▸ Source
Start

8-K 1 tm2118503-1_8k.htm FORM 8-K

 

UNITED STATES

SECURITIES AND EXCHANGE COMMISSION

Washington, D.C. 20549

 

 

 

FORM 8-K

 

 

 

CURRENT REPORT

Pursuant to Section 13 or Section 15(d)

of the Securities Exchange Act of 1934

 

Date of Report (Date of earliest event reported): May 28, 2021

 

 

 

Itiquira Acquisition Corp.

(Exact name of registrant as specified in its charter)

 

 

 

Cayman Islands   001-39986   N/A
(State or other jurisdiction of
incorporation or organization)
  (Commission File Number)   (I.R.S. Employer
Identification Number)

 

430 Park Avenue, Suite 202

New York, NY

  10022
(Address of principal executive offices)   (Zip Code)

 

(646) 350-0341

Registrant’s telephone number, including area code

 

Not Applicable

(Former name or former address, if changed since last report)

 

 

 

Check the appropriate box below if the Form 8-K filing is intended to simultaneously satisfy the filing obligation to the registrant under any of the following provisions:

 

¨ Written communications pursuant to Rule 425 under the Securities Act (17 CFR 230.425)

 

¨ Soliciting material pursuant to Rule 14a-12 under the Exchange Act (17 CFR 240.14a-12)

 

¨ Pre-commencement communications pursuant to Rule 14d-2(b) under the Exchange Act (17 CFR 240.14d-2(b))

 

¨ Pre-commencement communications pursuant to Rule 13e-4(c) under the Exchange Act (17 CFR 240.13e-4(c))

 

Securities registered pursuant to Section 12(b) of the Act:

         
Title of each class  

Trading

Symbol(s)

  Name of each exchange on
which registered
Units, each consisting of one Class A ordinary share, $0.0001 par value, and one-half of one redeemable warrant   ITQRU   The Nasdaq Stock Market LLC
Class A ordinary shares included as part of the units   ITQ   The Nasdaq Stock Market LLC
Redeemable warrants included as part of the units, each whole warrant exercisable for one Class A ordinary share at an exercise price of $11.50   ITQRW   The Nasdaq Stock Market LLC

 

Indicate by check mark whether the registrant is an emerging growth company as defined in Rule 405 of the Securities Act of 1933 or Rule 12b-2 of the Securities Exchange Act of 1934.

 

Emerging growth company x

 

If an emerging growth company, indicate by check mark if the registrant has elected not to use the extended transition period for complying with any new or revised financial accounting standards provided pursuant to Section 13(a) of the Exchange Act. ¨

 

 

 

 

 

Item 3.01. Notice of Delisting or Failure to Satisfy a Continued Listing Rule or Standard; Transfer of Listing.

 

On May 28, 2021, Itiquira Acquisition Corp. (the “Company”) received a letter from the Nasdaq Stock Market (“Nasdaq”) notifying the Company that it had violated Nasdaq Listing Rule 5250(c)(1) because the Company had not yet filed its Quarterly Report on Form 10-Q for the period ended March 31, 2021 (the “Quarterly Report”) with the Securities and Exchange Commission (the “SEC”). As previously disclosed on May 14, 2021 on Form 12b-25, the Quarterly Report could not be filed by its May 17, 2021 deadline without unreasonable effort and expense due to the preparation and compilation of certain financial information to be included in the Quarterly Report with respect to the accounting treatment of its public warrants and private placement warrants (collectively, the “warrants”).

End

▸ What to work on
Give the stretch of the source that starts with "Check the appropriate" and ends with "Act (17 CFR 240.14a-12)", unchanged.

▸ Dataset content
Start

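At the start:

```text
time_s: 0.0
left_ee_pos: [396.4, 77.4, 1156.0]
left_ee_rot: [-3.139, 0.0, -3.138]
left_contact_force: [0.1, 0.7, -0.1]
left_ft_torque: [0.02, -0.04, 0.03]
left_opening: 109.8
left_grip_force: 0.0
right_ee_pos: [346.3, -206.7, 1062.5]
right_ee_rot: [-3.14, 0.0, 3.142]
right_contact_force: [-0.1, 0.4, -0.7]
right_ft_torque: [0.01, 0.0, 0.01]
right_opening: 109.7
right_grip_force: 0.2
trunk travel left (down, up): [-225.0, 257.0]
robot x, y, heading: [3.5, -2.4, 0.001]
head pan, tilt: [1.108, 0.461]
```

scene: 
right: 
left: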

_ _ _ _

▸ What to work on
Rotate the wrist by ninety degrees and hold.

End

▸ Answer to this exercise
Check the appropriate box below if the Form 8-K filing is intended to simultaneously satisfy the filing obligation to the registrant under any of the following provisions:

 

¨ Written communications pursuant to Rule 425 under the Securities Act (17 CFR 230.425)

 

¨ Soliciting material pursuant to Rule 14a-12 under the Exchange Act (17 CFR 240.14a-12)